With the political situation somewhat uncertain, FSPA members are advised to turn their attention to preparations for the United Kingdom leaving the EU with no deal. This document will focus on what businesses should consider when developing a contingency plan in order to have the best change of continuing to trade with customers in the EU after Brexit.

Currently goods can travel freely between the UK and EU member states, so in theory it is as easy to ship goods from London to Paris as it is from London to Manchester. If there is a no-deal Brexit, this is likely to change and there will undoubtedly be significant amounts of friction at the border which FSPA members will need to factor in to their operations.

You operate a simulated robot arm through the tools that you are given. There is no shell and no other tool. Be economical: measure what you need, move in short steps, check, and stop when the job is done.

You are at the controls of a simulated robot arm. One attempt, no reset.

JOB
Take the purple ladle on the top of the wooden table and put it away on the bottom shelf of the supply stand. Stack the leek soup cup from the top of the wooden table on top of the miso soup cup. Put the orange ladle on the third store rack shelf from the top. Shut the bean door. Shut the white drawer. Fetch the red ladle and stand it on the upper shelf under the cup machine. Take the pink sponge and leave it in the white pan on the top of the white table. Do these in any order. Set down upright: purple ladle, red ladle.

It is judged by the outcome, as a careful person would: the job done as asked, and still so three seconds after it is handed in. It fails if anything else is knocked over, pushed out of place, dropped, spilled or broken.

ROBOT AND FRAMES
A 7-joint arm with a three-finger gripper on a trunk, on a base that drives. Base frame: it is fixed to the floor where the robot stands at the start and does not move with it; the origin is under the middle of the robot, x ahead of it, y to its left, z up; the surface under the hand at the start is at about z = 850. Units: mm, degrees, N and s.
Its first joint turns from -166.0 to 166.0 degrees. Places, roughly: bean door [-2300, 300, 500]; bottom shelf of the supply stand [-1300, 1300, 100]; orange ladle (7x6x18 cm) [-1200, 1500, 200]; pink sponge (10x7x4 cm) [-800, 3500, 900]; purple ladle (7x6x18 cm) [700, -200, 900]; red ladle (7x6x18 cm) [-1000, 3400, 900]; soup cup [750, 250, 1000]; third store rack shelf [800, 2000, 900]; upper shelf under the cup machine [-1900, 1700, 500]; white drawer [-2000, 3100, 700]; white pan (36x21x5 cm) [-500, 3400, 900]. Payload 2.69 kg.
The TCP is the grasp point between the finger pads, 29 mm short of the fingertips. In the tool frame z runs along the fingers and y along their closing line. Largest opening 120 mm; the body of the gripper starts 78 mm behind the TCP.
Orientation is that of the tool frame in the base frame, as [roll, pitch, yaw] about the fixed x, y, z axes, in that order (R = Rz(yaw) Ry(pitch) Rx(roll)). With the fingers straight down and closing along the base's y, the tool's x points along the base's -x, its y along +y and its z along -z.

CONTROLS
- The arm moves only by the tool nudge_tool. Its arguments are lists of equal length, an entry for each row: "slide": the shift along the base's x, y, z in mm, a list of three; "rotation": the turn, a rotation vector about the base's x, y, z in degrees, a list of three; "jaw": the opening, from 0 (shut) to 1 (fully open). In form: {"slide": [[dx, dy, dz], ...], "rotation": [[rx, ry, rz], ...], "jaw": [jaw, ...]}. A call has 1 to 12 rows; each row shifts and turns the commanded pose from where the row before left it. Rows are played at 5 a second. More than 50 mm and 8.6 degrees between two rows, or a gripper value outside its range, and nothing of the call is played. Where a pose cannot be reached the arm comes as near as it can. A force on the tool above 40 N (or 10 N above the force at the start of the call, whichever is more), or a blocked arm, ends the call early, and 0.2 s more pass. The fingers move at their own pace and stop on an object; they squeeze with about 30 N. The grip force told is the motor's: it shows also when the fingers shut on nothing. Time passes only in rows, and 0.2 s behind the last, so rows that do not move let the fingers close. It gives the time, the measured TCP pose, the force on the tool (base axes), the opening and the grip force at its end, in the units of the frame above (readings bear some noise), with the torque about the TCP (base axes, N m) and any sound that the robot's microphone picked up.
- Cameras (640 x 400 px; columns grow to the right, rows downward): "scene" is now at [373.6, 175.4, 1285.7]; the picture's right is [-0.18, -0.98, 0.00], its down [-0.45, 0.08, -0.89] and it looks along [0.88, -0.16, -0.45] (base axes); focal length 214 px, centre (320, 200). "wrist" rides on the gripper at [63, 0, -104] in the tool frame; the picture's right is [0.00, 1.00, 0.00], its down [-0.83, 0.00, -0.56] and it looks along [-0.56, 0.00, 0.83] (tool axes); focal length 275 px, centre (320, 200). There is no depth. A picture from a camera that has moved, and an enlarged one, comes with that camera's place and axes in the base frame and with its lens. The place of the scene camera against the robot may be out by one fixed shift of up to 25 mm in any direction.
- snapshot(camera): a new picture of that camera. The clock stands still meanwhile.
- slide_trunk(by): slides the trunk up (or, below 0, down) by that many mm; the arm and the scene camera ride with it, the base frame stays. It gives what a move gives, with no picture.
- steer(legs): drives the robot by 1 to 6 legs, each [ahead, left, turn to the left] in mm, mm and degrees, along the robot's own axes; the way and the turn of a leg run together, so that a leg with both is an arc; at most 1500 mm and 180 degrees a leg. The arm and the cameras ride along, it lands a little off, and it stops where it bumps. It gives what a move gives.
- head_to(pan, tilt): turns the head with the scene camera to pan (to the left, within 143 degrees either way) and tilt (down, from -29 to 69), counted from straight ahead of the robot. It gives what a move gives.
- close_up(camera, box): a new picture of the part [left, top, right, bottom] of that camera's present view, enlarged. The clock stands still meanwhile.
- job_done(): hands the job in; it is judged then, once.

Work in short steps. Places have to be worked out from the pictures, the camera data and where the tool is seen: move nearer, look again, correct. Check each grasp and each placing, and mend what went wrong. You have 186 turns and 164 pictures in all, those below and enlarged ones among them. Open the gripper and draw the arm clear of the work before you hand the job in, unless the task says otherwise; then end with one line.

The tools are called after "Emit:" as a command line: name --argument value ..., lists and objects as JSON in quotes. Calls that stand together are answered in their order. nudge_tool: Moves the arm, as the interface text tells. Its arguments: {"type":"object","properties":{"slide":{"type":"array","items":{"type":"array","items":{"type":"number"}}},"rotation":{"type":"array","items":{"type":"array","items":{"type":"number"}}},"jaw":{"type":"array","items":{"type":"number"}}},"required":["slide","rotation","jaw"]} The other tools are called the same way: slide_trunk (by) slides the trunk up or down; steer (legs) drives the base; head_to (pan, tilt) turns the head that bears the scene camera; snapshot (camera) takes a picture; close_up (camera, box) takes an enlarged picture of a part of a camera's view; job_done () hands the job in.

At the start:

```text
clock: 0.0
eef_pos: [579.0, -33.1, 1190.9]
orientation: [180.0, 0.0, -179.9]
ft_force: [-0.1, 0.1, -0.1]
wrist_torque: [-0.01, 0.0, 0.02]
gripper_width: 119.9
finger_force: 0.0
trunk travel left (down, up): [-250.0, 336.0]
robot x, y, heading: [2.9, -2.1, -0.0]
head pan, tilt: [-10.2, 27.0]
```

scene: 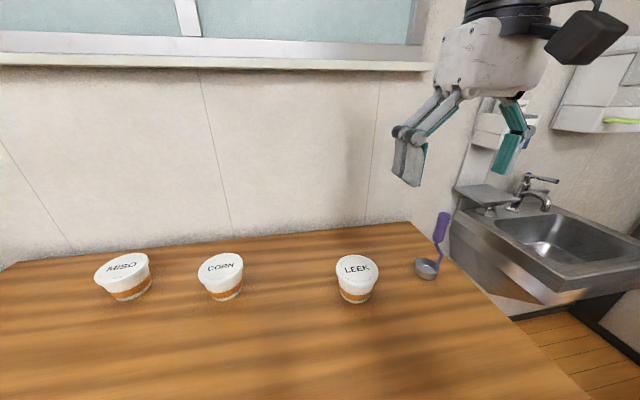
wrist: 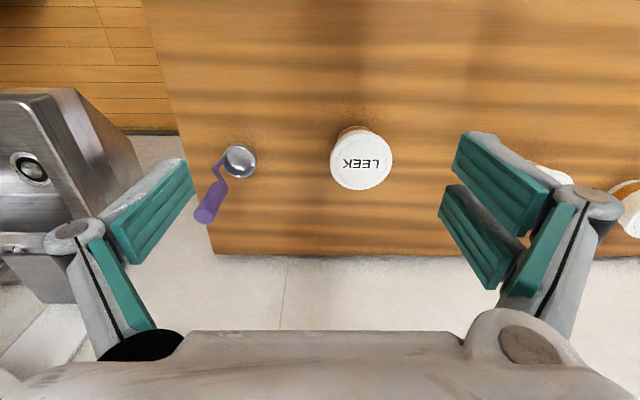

If a business already trades with non-EU member states, it should have a solid foundation on which to begin its preparations for importing and exporting to the EU. If a business does not, it will need to ensure that it has the appropriate registrations in place.

In order for any business to import or export, it should register for an EORI number (Economic Operator Registration and Identification number). Without this registration, it is very difficult for an importer to recover import VAT, and difficult to zero-rate goods for export, meaning that VAT could be unnecessarily be incurred, making products uncompetitive.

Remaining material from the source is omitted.